Over the past few years, Insomniac has been pushing the hell out of the “It’s About The Experience” thing, and frankly it’s working. Especially with EDC Vegas. After 6 years in Vegas, EDC has garnered such a solid reputation for immersive excellence that they can get away with releasing the lineup less than a month out.
Well when this year’s lineup was released two weeks prior to the rave, I had one essential thought: “meh.”
Don’t me wrong, EDC Vegas had more than enough talent to satisfy my cravings (J. Phlip closing Neon? Drumcode night? Way more dubstep than the last 4 years? Yes.) but it lacked a serious amount of “Wow”, especially for being the 20th anniversary.

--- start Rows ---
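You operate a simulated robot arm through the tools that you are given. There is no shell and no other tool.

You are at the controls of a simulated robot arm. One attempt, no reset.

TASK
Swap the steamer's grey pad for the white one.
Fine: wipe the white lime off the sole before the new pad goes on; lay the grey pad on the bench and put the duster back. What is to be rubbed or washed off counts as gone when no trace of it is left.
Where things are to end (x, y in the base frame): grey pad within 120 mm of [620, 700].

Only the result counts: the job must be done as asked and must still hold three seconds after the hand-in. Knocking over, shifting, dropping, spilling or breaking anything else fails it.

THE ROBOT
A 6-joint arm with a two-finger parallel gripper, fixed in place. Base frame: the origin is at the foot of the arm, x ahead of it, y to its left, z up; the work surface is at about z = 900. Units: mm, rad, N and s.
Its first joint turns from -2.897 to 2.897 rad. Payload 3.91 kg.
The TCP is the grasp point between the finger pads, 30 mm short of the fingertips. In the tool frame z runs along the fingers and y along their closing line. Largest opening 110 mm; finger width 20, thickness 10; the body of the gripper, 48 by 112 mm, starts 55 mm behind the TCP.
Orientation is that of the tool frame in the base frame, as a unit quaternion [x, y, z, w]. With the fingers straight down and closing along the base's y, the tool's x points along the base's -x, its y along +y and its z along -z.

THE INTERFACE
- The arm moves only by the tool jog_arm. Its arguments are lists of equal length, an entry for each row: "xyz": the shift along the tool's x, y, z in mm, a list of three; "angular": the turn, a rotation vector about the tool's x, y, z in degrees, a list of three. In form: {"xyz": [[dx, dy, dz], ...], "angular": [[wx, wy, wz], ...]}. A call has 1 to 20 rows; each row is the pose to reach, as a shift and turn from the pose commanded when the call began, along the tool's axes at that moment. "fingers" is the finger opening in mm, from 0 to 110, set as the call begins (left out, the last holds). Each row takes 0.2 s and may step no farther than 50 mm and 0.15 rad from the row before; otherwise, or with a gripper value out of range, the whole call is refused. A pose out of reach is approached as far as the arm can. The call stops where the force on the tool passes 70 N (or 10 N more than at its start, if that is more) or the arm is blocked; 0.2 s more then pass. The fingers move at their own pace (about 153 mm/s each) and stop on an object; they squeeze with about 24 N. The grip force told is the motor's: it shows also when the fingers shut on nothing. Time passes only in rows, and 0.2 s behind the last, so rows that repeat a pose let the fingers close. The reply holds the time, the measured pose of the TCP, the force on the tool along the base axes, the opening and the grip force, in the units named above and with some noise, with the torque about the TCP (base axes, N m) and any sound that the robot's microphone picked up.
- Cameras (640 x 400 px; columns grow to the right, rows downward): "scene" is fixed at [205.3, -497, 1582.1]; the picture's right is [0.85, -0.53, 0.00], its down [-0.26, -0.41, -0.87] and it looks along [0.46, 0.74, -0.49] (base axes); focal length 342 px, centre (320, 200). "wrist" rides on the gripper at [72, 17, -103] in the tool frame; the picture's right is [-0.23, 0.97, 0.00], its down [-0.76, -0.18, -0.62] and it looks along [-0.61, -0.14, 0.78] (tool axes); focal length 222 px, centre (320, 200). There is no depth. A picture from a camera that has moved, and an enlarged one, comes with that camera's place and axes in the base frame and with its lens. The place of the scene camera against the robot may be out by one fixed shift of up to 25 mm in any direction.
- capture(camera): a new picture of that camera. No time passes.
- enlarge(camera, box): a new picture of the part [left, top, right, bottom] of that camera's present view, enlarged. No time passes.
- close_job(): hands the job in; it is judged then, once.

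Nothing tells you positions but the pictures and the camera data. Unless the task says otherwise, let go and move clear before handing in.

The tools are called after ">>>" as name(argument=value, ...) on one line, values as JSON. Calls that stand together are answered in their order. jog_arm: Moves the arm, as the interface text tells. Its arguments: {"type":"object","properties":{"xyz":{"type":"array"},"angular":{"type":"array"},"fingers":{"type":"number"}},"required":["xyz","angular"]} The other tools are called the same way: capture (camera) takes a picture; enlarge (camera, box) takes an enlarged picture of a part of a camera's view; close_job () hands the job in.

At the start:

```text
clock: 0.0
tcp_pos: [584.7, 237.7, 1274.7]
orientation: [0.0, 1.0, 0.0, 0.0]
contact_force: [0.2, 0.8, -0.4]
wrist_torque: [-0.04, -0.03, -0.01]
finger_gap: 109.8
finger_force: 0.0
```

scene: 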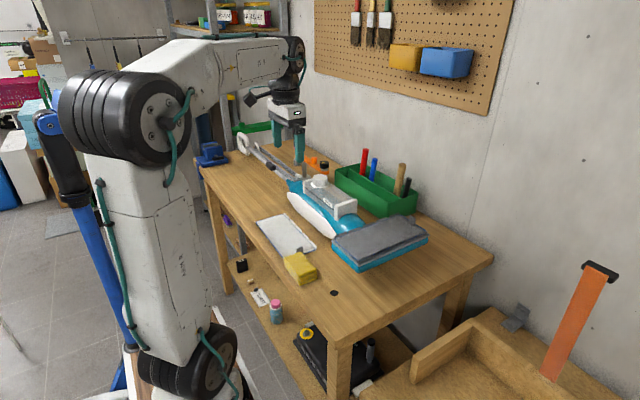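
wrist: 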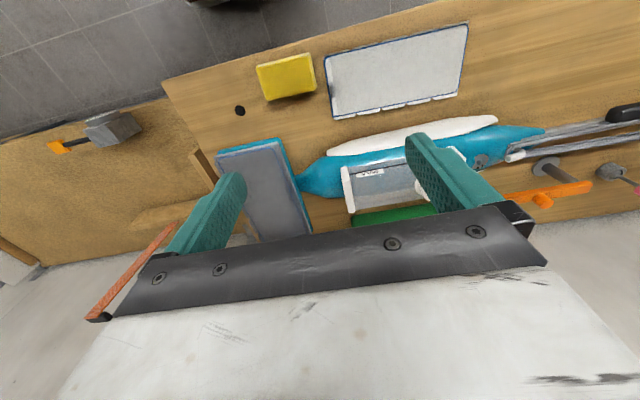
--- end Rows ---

Perhaps Pasquale saw the 20th anniversary as an opportunity to demonstrate Insomniac’s dedication to being “about the experience.” It would make sense considering the endless possibilities in the wide open space that is the Las Vegas Motor Speedway.
Unfortunately ravers are only allowed to visit the speedway once a year, preventing other SoCal Insomniac events from enjoying the same kind of creativity. The landscape of both the NOS Center and San Manuel Amphitheater simply wont allow it.
As a result, Insomniac has to suffice for such constrictions by attaching emphasis to other aspects of the festival. Which is exactly what they did by delivering one of the best lineups I’ve seen in my years of raving for Nocturnal Wonderland 2016.
Maybe this lineup just happens to fit my tastes, but I think it topples EDC’s. Not just through the sheer sum of talent, but by straying away from familiar faces and into uncharted territories of sound.
Frankly I’m very surprised that Spor made an appearance on the lineup because Jon Gooch just put out an album under his more common moniker, Feed Me. As Feed Me, Gooch has built a reputation for making any kind of music he wants, and making it well, which is not an easy task. As Spor though, Gooch has dedicated himself to Drum and Bass. Sure a set with a wide variety of music is always appreciated, but the fact that Gooch created an entirely new alias just to produce and DJ DnB demonstrates his passion for that kind of music.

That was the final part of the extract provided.